Ah... OK. then I don't understand this:

On 19/01/11 22:49, Magnus Therning wrote:

Well, if the creation of the transitive closure of dependencies is
created at package build time, then it can be removed from pacman,
that should give a bit of a speed-up I suspect.


When pacman does dependency checks, it checks if the package listed
in the dependencies is installed. It does not check if all its
dependencies are installed too (as it is assumed that was done at the
time the dependency was installed). If we list the transitive closure
of dependencies, then pacman has to perform extra checks and so will
not give a speed-up.


Well, except if you assume that all packages do this perfectly.
Then when installing a package with '-S' Pacman can install its
dependencies with the equivalent of '-Sd', which will be faster.

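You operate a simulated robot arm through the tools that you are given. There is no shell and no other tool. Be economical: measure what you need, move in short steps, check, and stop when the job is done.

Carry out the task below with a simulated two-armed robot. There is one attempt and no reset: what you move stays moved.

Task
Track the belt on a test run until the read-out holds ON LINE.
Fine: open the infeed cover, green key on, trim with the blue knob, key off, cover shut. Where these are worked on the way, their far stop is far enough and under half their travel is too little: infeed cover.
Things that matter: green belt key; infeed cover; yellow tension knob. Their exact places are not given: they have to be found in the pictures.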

Huh?  How is no dependency checks (-Sd) equivalent to complete 
dependency checking (-S with a transitive closure of dependencies)? 
They are polar opposites.


Allan


Re: [aur-general] [arch-general] Please settle 'base' in 'depends' for all

2011-01-19 Thread Pierre Chapuis
On Wed, 19 Jan 2011 23:59:55 +1000, Allan McRae al...@archlinux.org 
wrote:



Huh?  How is no dependency checks (-Sd) equivalent to complete
dependency checking (-S with a transitive closure of dependencies)?
They are polar opposites.


What I mean is that if a transitive closure of dependencies is
performed at packaging time, then there is no need to check for
dependencies when installing the original package.

Here is an example:

A depends on B and D
B depends on C
C depends on D and E

Currently the deps will be:

A - B,D
B - C
C - D,E

When installing A, Pacman will:

1) check deps for A, start installing B and D
2) check deps for B and D, start installing C
3) check deps for C, start installing E

With a transitive closure scheme at packaging time, the
deps would be:

A - B,C,D,E
B - C,D,E
C - D,E

When installing A, Pacman could simply install B, C, D and E
*without* checking their deps (-Sd) because these deps are
necessarily already included in those for A.

--
Pierre 'catwell' Chapuis


Re: [aur-general] [arch-general] Please settle 'base' in 'depends' for all

2011-01-19 Thread Joao Cordeiro
On Wed, Jan 19, 2011 at 2:07 PM, Pierre Chapuis catw...@archlinux.uswrote:


 Here is an example:

 A depends on B and D
 B depends on C
 C depends on D and E

 Currently the deps will be:

 A - B,D
 B - C
 C - D,E

 When installing A, Pacman will:

 1) check deps for A, start installing B and D
 2) check deps for B and D, start installing C
 3) check deps for C, start installing E

 With a transitive closure scheme at packaging time, the
 deps would be:

 A - B,C,D,E
 B - C,D,E
 C - D,E

 When installing A, Pacman could simply install B, C, D and E
 *without* checking their deps (-Sd) because these deps are
 necessarily already included in those for A.

 --
 Pierre 'catwell' Chapuis


If B and D are already installed, the current implementation does 2
dependency checks and trasitive closure makes 4. Also, does not pacman need
to know that C, D and E must be installed before B? Your approach would
probably install B before its dependencies.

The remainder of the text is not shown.